Criminal laughs on radio as he recalls assaulting female garda
Man laughed as he told he ‘blackened her eyes’ and was jailed
A criminal with 78 previous convictions has mocked the justice system on national radio insisting that prison “isn’t that bad”.
The former prisoner laughed as he told Newstalk’s Pat Kenny how he attacked a female garda, and left her with two black eyes.
Speaking on Newstalk’s The Pat Kenny Show he said, “it’s kind of a habit you know and to tell you the truth prison isn’t that bad.’’
He spent two-and-a-half years in St Patrick’s Institution for young offenders after beating up a female Garda when he was 18-years-old.
“The most serious crime I was convicted of was, when me and a friend, we assaulted two Garda.
“We blackened her (one of the gardai) two eyes,” he recalled before bursting into laughter.
“They were trying to arrest my friend and my friend put up a struggle and I just jumped in and battered them.
“It’s nice to see one of them in pain for a change, he said before admitting he had no regrets about the incident.
A spokesperson from the Garda Representative Association said the attitude shown by the prisoner should be condemned. He said over two gardai are assaulted everyday in Ireland.
"Society can't condone this attitude. Every responsible citizen should condemn the gratification of violence on female gardai," the spokesperson told independent.ie.
"Potential for violence is always there especially when dealing with the unpredictability of human behaviour."
"Some people have no respect for people or property and certainly not the gardai."
Around 800 assaults on gardai were reported in 2011. The number of assaults on gardai is increasing, and they are not always reported, the spokesperson said.
"They're not always recorded. Unless the garda is forced to take sick leave, the assaults are not recorded."
"So for those 800 assaults that were reported in 2011, the gardai would have been badly injured and they required three days off."
"An assault on gardai is an assault on society."
Meanwhile, in the Newstalk interview, the prisoner who remained anonymous, said he would never feel remorse for what he had done.
He explained that the prison system would not deter criminals from reoffending - saying it would not “frighten you away from doing stuff”.
He said: “Well a jail is a jail like, you will always miss your home but it’s not bad,’’ he said.
The interviewee had been in and out of prison since he was 14 years old.
The 30-year-old recalled having ‘‘around 78 convictions’’ since he was a teenager.
“They’re not serious though, there’s been about 30 that are public order for being drunk around the place.

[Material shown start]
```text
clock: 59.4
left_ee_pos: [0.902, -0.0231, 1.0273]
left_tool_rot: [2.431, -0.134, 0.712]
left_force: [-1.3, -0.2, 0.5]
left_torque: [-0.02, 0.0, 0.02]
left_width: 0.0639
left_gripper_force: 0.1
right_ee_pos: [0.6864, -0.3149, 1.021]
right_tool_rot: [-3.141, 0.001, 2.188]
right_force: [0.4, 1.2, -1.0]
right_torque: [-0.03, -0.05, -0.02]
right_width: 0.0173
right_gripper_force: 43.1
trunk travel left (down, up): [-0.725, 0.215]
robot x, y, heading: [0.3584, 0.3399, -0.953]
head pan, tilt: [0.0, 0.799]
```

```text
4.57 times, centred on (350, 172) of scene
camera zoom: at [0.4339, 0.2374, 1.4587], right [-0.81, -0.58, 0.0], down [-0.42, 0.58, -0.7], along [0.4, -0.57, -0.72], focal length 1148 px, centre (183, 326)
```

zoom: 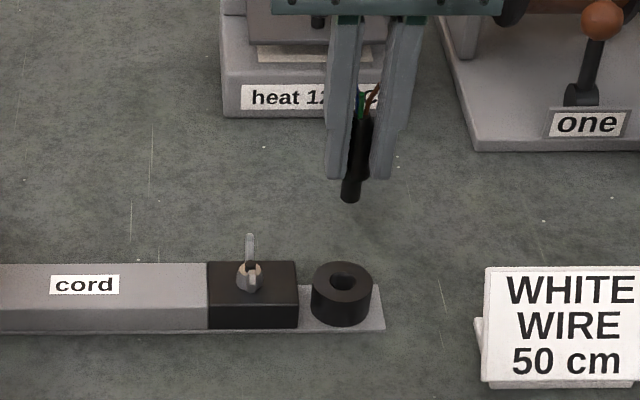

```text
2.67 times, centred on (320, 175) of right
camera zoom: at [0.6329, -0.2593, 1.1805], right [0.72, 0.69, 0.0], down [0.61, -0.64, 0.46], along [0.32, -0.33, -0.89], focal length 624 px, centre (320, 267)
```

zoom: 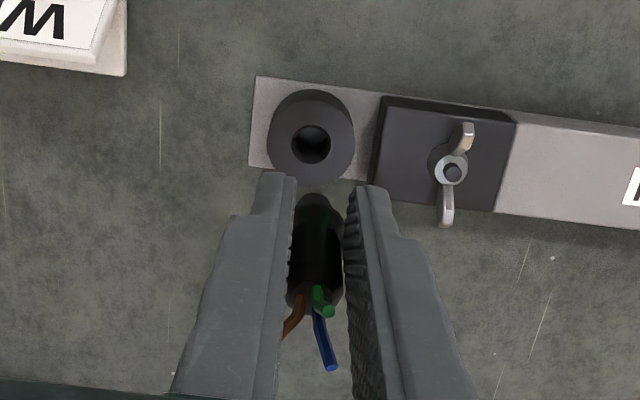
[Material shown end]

“I think I have ten for burglary and a couple for robbed cars - you know the usual,” he added.
He said that Portlaoise prison was clean because it has showers in the cells.
The father-of-two said he had “an awful life” explaining that he had been in foster homes since he was a child.
The criminal had been released from Portlaoise prison a month before his interview with Newstalk reporter Francis Fitzgibbon.
A recent study by the CSO on crime reoffending rates among 5,500 offenders found that more than half of prisoners reoffend within three years.
It found that one third of former prisoners reoffend within six months and that young males have the highest recidivism rates.